> [Document text]
Really? I've never known a mortgage broker to do that. They always push short term deals in my experience so in two years they get in touch with you again to remortgage which means more commission. You must have a very altruistic mortgage broker.

I bought my house with Thomas Morris and they "forced me" to have a meeting with their in house guy. So I assume he is still a broker although he was old school and had all the deals on paper compared to my other guy who I used that had it all on the internet and multiple screens for me to see too.

But yeah proper tried to sell me on a 5 year and maybe even as far as a 10. Also pushed hard for life insurance so I am assuming he would have got commission for both. Was quite frustrating really and a waste of my time but felt obliged to as Thomas Morris pushed me in to it. Have learnt my lesson now though.

Edit - Just thought maybe he didn't have any 2 year deals available. I had told him of the deal I was thinking of going with (2 years at 3.64%) and he was trying to get me on something that was like 5-7% but said it was a much safer option. But am now on 1.79% rate so I am so glad I didn't take his advise! lol.

Edited By: JJBDude on Aug 16, 2016 11:46
1 Like #25
what happens after a 2 year fix though? if the base rate goes up to 5pc its unlikely i could afford such a jump possibly.. and the long term fixes will be even higher interest rates i guess..

is it not better to know exactly what the mortgage payments will be for 10 years?
when you re-mortgage can this be expensive doing it every two years? can you be declined possibly? can they mortgage less or more of the value of the property? or is it based on the original mortgage price?

> [Provided data]
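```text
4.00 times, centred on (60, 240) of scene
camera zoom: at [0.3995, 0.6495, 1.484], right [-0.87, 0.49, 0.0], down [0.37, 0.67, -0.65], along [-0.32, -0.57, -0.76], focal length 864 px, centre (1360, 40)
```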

> [Problem to work on]
I need one stretch of the document text verbatim, from "Edited By: JJBDude" to "for 10 years?".

> [Correct response]
Edited By: JJBDude on Aug 16, 2016 11:46
1 Like #25
what happens after a 2 year fix though? if the base rate goes up to 5pc its unlikely i could afford such a jump possibly.. and the long term fixes will be even higher interest rates i guess..

is it not better to know exactly what the mortgage payments will be for 10 years?